Excerpt to read
*****

As an example we choose 2 lines:

SeedRandom[224]
l1 = RandomReal[{-1, 1}, {2, 2}];
l2 = RandomReal[{-1, 1}, {2, 2}];

The stretch factor must be the relation between the length of l1 and l2. And the rotated l1, call it l10, must be the scale factor times l2:

scal = Norm[Subtract @@ l1]/Norm[Subtract @@ l2];
l10 = scal  l2;

The rotation turns the first point of l1 into the first point of l10 and similar with the second points. Therefore the center must be on the perpendicular bisector of l1[[1]] and l10[[1]] and also on the perpendicular bisector of l1[[2]] and l10[[2]]. Therefore, the center is at the cut of both bisectors. To get this point, we define a function for the bisectors "perbi":

perpbi[p1_, p2_, lam_] = (p1 + p2)/2 + lam {{0, -1}, {1, 0}}.(p1 - p2);

p1 and p2 are the two points and lam is some variable, that defines the points on the line. With this the center is:

center = perpbi[l1[[1]], l10[[1]], lam1] /. 
  Solve[perpbi[l1[[1]], l10[[1]], lam1] == 
     perpbi[l1[[2]], l10[[2]], lam2], {lam1, lam2}][[1]]

Finally we can make a nice plot to illustrate all this:

Graphics[{Line[{l1, l2}], Green, Line[l10], Red, PointSize[0.03], 
  Point[center], Lighter[Blue], 
  Line[{{l10[[1]], {0, 0}}, {l10[[2]], {0, 0}}}], Darker[Yellow], 
  Circle[center, Norm[l1[[1]] - center]], 
  Circle[center, Norm[l1[[2]] - center]], Black, 
  Text["l1", {0.2, -0.2}], Text["l2", {-0.8, -0.23}], 
  Text["l10", {-1, -0.6}]}, Axes -> True]

enter image description here

Addendum

If we assume that the rotation and dilation have the same center and we first rotate around this center and then dilate relative to this center, we may proceed like the following:

Again we specify 3 points: p1,..p4 and 2 lines: l1={p1,p2}, l2={p3,p4}. The dilation is again given by the ratio of the lengths of l2 to l1:

Clear["Global`*"]
SeedRandom[224];
{p1, p2, p3, p4} = RandomReal[{-1, 1}, {4, 2}];
{l1, l2} = {{p1, p2}, {p3, p4}};
dilation = Norm[p3 - p4]/Norm[p1 - p2];

We define symbolically the center and the rotation matrix as a function of the angle:

rot[phi_] := {{Cos[phi], -Sin[phi]}, {Sin[phi], Cos[phi]}};
center = {cx, cy};

We know, that l2 is constructed by first rotate l1 and then dilate, all relative to the center. This gives the equations:

eq = l2 == 
   dilation (rot[phi].# & /@ (l1 - {center, center})) + {center, center};

Because of the circular functions "Solve" is not able to solve this, we need the more powerful Reduce. To be able to use the output of Reduce as rules, we use "ToRule". With this we obtain the center point: pc, and the rotation angle: angle:

{pc, angle} = {{cx, cy}, ArcTan[Cos[phi], Sin[phi]]} /.

*****

Supplied data
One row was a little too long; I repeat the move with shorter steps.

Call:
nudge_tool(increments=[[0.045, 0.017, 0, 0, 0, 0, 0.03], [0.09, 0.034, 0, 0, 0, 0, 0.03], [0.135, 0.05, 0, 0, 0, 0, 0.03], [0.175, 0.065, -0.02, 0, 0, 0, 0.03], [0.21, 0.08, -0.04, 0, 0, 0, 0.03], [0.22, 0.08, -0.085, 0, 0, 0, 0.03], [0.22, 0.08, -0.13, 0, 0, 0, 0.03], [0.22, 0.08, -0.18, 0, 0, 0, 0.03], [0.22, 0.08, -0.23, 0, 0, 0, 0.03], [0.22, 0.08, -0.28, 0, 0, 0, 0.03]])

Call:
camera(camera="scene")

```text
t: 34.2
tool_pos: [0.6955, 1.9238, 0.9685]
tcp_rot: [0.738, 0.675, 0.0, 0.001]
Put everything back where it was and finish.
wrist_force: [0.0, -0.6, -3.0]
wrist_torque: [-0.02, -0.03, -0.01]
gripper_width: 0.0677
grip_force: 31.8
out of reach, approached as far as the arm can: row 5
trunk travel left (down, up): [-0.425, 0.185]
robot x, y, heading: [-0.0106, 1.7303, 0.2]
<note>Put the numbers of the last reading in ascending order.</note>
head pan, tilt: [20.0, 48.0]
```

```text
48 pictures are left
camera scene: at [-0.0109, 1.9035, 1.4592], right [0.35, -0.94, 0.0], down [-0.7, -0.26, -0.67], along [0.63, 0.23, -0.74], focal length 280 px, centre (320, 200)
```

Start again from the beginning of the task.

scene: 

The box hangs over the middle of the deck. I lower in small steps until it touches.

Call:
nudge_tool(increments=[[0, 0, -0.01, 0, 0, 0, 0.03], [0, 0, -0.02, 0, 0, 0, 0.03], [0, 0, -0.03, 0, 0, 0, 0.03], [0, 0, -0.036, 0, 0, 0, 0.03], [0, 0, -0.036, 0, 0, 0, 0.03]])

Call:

*****

Work required
Write out the excerpt to read from "p1 and p2 are" to "l10[[1]], lam1] /.", both included.

The output
p1 and p2 are the two points and lam is some variable, that defines the points on the line. With this the center is:

center = perpbi[l1[[1]], l10[[1]], lam1] /.